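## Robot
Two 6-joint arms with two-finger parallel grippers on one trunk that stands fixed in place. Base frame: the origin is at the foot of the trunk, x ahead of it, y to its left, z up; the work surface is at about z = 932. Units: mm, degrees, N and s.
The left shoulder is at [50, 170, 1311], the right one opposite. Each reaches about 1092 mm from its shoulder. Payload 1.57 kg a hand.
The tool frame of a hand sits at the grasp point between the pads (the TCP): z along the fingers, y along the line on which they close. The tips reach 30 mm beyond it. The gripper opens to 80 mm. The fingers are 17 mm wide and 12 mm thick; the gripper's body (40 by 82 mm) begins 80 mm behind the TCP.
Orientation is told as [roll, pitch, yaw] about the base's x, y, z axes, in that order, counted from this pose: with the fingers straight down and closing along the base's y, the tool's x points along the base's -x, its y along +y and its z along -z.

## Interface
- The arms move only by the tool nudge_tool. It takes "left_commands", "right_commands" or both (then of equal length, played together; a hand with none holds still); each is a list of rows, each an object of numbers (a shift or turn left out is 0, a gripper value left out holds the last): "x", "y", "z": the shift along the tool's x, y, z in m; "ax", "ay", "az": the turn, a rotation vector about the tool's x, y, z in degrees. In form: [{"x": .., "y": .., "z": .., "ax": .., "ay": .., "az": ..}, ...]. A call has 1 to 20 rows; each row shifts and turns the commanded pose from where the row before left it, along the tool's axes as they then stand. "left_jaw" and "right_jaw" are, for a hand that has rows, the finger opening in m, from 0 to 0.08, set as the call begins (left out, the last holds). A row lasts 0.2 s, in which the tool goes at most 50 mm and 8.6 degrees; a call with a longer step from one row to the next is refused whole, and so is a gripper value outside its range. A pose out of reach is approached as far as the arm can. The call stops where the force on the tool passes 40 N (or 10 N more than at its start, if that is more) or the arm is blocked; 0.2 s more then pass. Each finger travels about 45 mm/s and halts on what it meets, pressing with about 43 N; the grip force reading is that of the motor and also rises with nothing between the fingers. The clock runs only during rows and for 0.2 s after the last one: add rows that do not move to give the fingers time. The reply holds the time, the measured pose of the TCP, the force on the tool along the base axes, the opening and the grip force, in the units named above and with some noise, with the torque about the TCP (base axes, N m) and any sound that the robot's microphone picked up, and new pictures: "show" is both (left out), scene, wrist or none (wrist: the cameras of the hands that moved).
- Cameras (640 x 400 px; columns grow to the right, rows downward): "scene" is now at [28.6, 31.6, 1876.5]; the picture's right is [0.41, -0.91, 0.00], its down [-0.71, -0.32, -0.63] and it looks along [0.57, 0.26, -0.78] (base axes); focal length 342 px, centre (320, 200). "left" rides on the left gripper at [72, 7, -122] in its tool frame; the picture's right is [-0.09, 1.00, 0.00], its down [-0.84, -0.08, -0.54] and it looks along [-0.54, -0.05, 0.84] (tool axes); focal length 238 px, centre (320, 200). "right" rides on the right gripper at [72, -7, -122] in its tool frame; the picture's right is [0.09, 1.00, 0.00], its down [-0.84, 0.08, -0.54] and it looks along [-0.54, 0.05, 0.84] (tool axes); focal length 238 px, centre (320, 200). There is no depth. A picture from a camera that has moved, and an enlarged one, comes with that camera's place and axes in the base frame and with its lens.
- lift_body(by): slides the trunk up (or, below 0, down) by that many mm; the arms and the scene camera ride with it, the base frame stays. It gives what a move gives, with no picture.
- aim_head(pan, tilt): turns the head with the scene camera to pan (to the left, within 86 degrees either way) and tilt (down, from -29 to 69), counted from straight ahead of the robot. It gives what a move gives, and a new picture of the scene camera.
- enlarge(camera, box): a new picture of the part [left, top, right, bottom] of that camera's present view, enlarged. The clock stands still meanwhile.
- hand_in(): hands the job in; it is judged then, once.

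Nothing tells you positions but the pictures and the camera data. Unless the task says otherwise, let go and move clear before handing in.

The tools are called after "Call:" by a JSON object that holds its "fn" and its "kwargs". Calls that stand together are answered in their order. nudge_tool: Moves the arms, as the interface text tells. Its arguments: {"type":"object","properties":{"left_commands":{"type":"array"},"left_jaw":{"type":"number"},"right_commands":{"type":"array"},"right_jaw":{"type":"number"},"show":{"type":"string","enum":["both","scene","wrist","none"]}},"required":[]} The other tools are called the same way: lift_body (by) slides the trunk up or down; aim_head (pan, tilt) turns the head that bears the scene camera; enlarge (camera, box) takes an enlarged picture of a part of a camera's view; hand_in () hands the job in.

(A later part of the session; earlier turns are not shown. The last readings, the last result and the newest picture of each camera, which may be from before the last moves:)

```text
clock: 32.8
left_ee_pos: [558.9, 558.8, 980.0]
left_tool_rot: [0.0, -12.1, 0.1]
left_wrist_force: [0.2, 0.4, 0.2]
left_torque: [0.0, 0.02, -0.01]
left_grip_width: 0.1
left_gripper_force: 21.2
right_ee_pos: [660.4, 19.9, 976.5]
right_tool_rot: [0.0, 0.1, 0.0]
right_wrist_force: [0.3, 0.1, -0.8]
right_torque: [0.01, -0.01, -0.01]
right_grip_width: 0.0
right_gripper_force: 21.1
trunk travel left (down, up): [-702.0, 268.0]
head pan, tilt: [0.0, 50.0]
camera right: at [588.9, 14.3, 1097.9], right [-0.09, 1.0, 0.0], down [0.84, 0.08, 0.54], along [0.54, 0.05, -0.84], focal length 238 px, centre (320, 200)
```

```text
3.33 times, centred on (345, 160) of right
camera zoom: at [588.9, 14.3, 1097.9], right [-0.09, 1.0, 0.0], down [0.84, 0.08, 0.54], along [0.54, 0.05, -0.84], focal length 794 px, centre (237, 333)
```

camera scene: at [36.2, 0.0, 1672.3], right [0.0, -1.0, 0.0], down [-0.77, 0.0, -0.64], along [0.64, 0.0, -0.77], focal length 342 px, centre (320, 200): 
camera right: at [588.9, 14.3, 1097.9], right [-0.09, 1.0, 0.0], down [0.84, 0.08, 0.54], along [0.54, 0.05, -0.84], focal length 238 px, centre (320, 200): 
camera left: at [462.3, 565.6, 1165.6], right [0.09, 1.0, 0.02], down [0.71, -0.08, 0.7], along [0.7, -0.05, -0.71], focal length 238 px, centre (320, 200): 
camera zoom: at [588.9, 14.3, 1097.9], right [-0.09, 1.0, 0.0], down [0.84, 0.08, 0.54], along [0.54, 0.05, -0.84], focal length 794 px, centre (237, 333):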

+---+

◆ **DIRECTIVE**
Give back the data above exactly as it appears.

◆ **OUTPUT**
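## Robot
Two 6-joint arms with two-finger parallel grippers on one trunk that stands fixed in place. Base frame: the origin is at the foot of the trunk, x ahead of it, y to its left, z up; the work surface is at about z = 932. Units: mm, degrees, N and s.
The left shoulder is at [50, 170, 1311], the right one opposite. Each reaches about 1092 mm from its shoulder. Payload 1.57 kg a hand.
The tool frame of a hand sits at the grasp point between the pads (the TCP): z along the fingers, y along the line on which they close. The tips reach 30 mm beyond it. The gripper opens to 80 mm. The fingers are 17 mm wide and 12 mm thick; the gripper's body (40 by 82 mm) begins 80 mm behind the TCP.
Orientation is told as [roll, pitch, yaw] about the base's x, y, z axes, in that order, counted from this pose: with the fingers straight down and closing along the base's y, the tool's x points along the base's -x, its y along +y and its z along -z.

## Interface
- The arms move only by the tool nudge_tool. It takes "left_commands", "right_commands" or both (then of equal length, played together; a hand with none holds still); each is a list of rows, each an object of numbers (a shift or turn left out is 0, a gripper value left out holds the last): "x", "y", "z": the shift along the tool's x, y, z in m; "ax", "ay", "az": the turn, a rotation vector about the tool's x, y, z in degrees. In form: [{"x": .., "y": .., "z": .., "ax": .., "ay": .., "az": ..}, ...]. A call has 1 to 20 rows; each row shifts and turns the commanded pose from where the row before left it, along the tool's axes as they then stand. "left_jaw" and "right_jaw" are, for a hand that has rows, the finger opening in m, from 0 to 0.08, set as the call begins (left out, the last holds). A row lasts 0.2 s, in which the tool goes at most 50 mm and 8.6 degrees; a call with a longer step from one row to the next is refused whole, and so is a gripper value outside its range. A pose out of reach is approached as far as the arm can. The call stops where the force on the tool passes 40 N (or 10 N more than at its start, if that is more) or the arm is blocked; 0.2 s more then pass. Each finger travels about 45 mm/s and halts on what it meets, pressing with about 43 N; the grip force reading is that of the motor and also rises with nothing between the fingers. The clock runs only during rows and for 0.2 s after the last one: add rows that do not move to give the fingers time. The reply holds the time, the measured pose of the TCP, the force on the tool along the base axes, the opening and the grip force, in the units named above and with some noise, with the torque about the TCP (base axes, N m) and any sound that the robot's microphone picked up, and new pictures: "show" is both (left out), scene, wrist or none (wrist: the cameras of the hands that moved).
- Cameras (640 x 400 px; columns grow to the right, rows downward): "scene" is now at [28.6, 31.6, 1876.5]; the picture's right is [0.41, -0.91, 0.00], its down [-0.71, -0.32, -0.63] and it looks along [0.57, 0.26, -0.78] (base axes); focal length 342 px, centre (320, 200). "left" rides on the left gripper at [72, 7, -122] in its tool frame; the picture's right is [-0.09, 1.00, 0.00], its down [-0.84, -0.08, -0.54] and it looks along [-0.54, -0.05, 0.84] (tool axes); focal length 238 px, centre (320, 200). "right" rides on the right gripper at [72, -7, -122] in its tool frame; the picture's right is [0.09, 1.00, 0.00], its down [-0.84, 0.08, -0.54] and it looks along [-0.54, 0.05, 0.84] (tool axes); focal length 238 px, centre (320, 200). There is no depth. A picture from a camera that has moved, and an enlarged one, comes with that camera's place and axes in the base frame and with its lens.
- lift_body(by): slides the trunk up (or, below 0, down) by that many mm; the arms and the scene camera ride with it, the base frame stays. It gives what a move gives, with no picture.
- aim_head(pan, tilt): turns the head with the scene camera to pan (to the left, within 86 degrees either way) and tilt (down, from -29 to 69), counted from straight ahead of the robot. It gives what a move gives, and a new picture of the scene camera.
- enlarge(camera, box): a new picture of the part [left, top, right, bottom] of that camera's present view, enlarged. The clock stands still meanwhile.
- hand_in(): hands the job in; it is judged then, once.

Nothing tells you positions but the pictures and the camera data. Unless the task says otherwise, let go and move clear before handing in.

The tools are called after "Call:" by a JSON object that holds its "fn" and its "kwargs". Calls that stand together are answered in their order. nudge_tool: Moves the arms, as the interface text tells. Its arguments: {"type":"object","properties":{"left_commands":{"type":"array"},"left_jaw":{"type":"number"},"right_commands":{"type":"array"},"right_jaw":{"type":"number"},"show":{"type":"string","enum":["both","scene","wrist","none"]}},"required":[]} The other tools are called the same way: lift_body (by) slides the trunk up or down; aim_head (pan, tilt) turns the head that bears the scene camera; enlarge (camera, box) takes an enlarged picture of a part of a camera's view; hand_in () hands the job in.

(A later part of the session; earlier turns are not shown. The last readings, the last result and the newest picture of each camera, which may be from before the last moves:)

```text
clock: 32.8
left_ee_pos: [558.9, 558.8, 980.0]
left_tool_rot: [0.0, -12.1, 0.1]
left_wrist_force: [0.2, 0.4, 0.2]
left_torque: [0.0, 0.02, -0.01]
left_grip_width: 0.1
left_gripper_force: 21.2
right_ee_pos: [660.4, 19.9, 976.5]
right_tool_rot: [0.0, 0.1, 0.0]
right_wrist_force: [0.3, 0.1, -0.8]
right_torque: [0.01, -0.01, -0.01]
right_grip_width: 0.0
right_gripper_force: 21.1
trunk travel left (down, up): [-702.0, 268.0]
head pan, tilt: [0.0, 50.0]
camera right: at [588.9, 14.3, 1097.9], right [-0.09, 1.0, 0.0], down [0.84, 0.08, 0.54], along [0.54, 0.05, -0.84], focal length 238 px, centre (320, 200)
```

```text
3.33 times, centred on (345, 160) of right
camera zoom: at [588.9, 14.3, 1097.9], right [-0.09, 1.0, 0.0], down [0.84, 0.08, 0.54], along [0.54, 0.05, -0.84], focal length 794 px, centre (237, 333)
```

camera scene: at [36.2, 0.0, 1672.3], right [0.0, -1.0, 0.0], down [-0.77, 0.0, -0.64], along [0.64, 0.0, -0.77], focal length 342 px, centre (320, 200): 
camera right: at [588.9, 14.3, 1097.9], right [-0.09, 1.0, 0.0], down [0.84, 0.08, 0.54], along [0.54, 0.05, -0.84], focal length 238 px, centre (320, 200): 
camera left: at [462.3, 565.6, 1165.6], right [0.09, 1.0, 0.02], down [0.71, -0.08, 0.7], along [0.7, -0.05, -0.71], focal length 238 px, centre (320, 200): 
camera zoom: at [588.9, 14.3, 1097.9], right [-0.09, 1.0, 0.0], down [0.84, 0.08, 0.54], along [0.54, 0.05, -0.84], focal length 794 px, centre (237, 333):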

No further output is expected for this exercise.